10:13 / 06.08.2022
Restrictions on purchase of government bonds by citizens to be lifted 

The Ministry of Finance plans to issue state treasury bonds intended for individuals in the coming years, Deputy Minister Odilbek Isokov said.

The Ministry of Finance of Uzbekistan plans to increase the issuance of state treasury bonds. Deputy Minister Odilbek Isokov informed about this at the Senate plenary session on August 4.

According to Isokov, in 2019, nearly 600 billion soums worth of state treasury bonds were issued, and in 2020-2021, this number reached 5 trillion soums.

“Our goal this year is net 6 trillion soums. In cooperation with the Central Bank, we are systematically working to attract not only banks, but also other, including foreign, investors to state treasury bonds,” he said.

It is reported that work is being carried out on bonds issued for individuals, not legal entities.

“We have plans for this in the next years as well. There is only one thing to consider. The interest rate of bonds intended for individuals is expected to be much higher than that of legal entities. The reason is that we should at least be equal to the deposit rates in banks. That’s why this 3-4 percent difference prevents us from these plans, but we certainly have them in our plans,” the deputy finance minister said.

It should be recalled that at the end of 2018, the Ministry of Finance together with the Central Bank resumed operations with state securities after a long break, but only legal residents of Uzbekistan can purchase them according to the law.
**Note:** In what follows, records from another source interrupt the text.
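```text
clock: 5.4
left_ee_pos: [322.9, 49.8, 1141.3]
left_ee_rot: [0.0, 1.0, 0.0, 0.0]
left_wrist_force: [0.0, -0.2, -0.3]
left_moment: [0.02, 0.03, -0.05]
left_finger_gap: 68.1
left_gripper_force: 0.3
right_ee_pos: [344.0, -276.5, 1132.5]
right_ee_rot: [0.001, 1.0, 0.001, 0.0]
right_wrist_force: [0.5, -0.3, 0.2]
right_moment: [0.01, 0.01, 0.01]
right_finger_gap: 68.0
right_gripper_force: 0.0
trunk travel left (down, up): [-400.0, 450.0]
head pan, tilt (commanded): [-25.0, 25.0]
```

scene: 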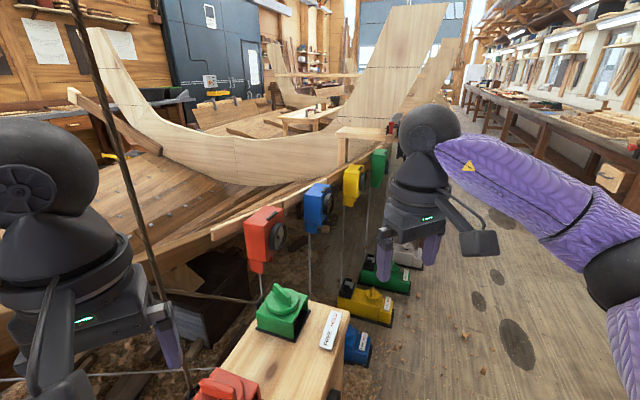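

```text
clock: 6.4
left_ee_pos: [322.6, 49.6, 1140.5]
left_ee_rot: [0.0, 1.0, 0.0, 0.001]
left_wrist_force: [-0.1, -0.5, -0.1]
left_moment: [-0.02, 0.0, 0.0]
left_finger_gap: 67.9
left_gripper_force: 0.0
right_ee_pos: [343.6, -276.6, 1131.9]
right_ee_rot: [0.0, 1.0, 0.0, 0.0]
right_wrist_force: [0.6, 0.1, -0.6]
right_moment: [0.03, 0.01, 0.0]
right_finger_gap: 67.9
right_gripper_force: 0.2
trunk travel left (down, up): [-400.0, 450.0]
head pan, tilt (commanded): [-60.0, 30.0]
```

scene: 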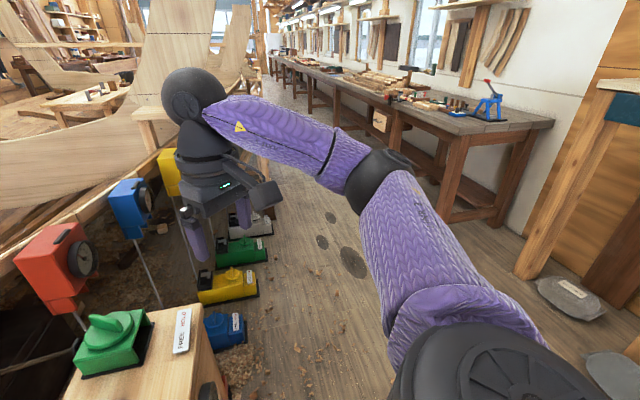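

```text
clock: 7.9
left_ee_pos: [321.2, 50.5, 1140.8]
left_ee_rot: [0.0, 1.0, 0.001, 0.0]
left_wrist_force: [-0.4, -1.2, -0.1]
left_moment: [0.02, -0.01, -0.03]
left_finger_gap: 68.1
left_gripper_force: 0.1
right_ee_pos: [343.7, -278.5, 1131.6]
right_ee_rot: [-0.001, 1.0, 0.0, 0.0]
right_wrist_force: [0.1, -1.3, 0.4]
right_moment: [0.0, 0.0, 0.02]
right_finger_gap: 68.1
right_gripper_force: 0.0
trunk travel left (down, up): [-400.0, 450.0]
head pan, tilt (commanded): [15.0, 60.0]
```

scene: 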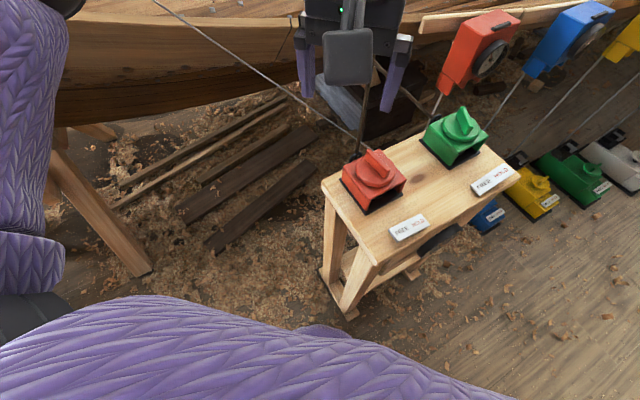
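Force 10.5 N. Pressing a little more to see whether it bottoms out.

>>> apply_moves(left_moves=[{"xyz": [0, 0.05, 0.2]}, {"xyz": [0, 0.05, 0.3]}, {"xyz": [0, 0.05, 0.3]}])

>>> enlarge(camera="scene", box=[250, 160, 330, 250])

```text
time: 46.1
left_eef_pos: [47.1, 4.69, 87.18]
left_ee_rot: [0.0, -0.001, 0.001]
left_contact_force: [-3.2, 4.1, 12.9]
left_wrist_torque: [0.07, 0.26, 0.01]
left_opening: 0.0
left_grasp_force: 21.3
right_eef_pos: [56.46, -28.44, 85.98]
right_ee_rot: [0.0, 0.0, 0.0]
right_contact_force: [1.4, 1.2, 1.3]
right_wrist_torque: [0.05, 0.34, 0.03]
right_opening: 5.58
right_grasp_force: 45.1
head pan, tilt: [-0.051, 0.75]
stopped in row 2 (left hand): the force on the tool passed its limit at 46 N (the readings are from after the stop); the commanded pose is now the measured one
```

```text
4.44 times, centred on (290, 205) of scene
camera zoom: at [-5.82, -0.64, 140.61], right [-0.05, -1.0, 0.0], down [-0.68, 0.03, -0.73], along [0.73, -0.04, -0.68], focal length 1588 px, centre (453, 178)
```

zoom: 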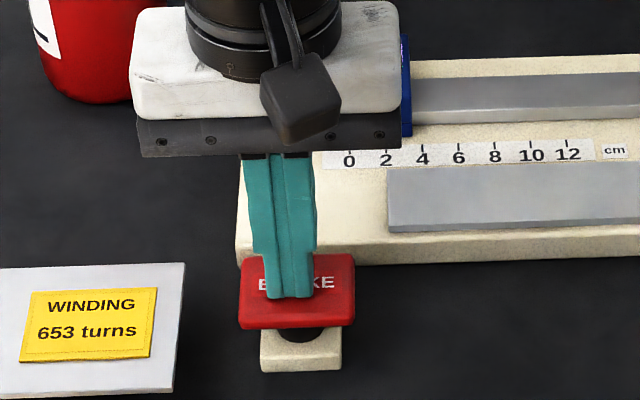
In 2019, the draft five-year strategy for the development of the capital market was announced. In it, the first indications were given regarding the possibility to purchase government securities for individuals. In 2021, the Capital Market Development Agency was abolished, and all its functions were returned to the Ministry of Finance.

In 2020, the Central Bank announced that it is too early to sell government bonds to individuals. Ilkhom Norkulov, the deputy head of the regulator at that time (now the deputy minister of economy) said that due to low profitability, securities will not be in demand among the population.

“In turn, banks use these papers to maintain liquidity,” Norkulov explained then.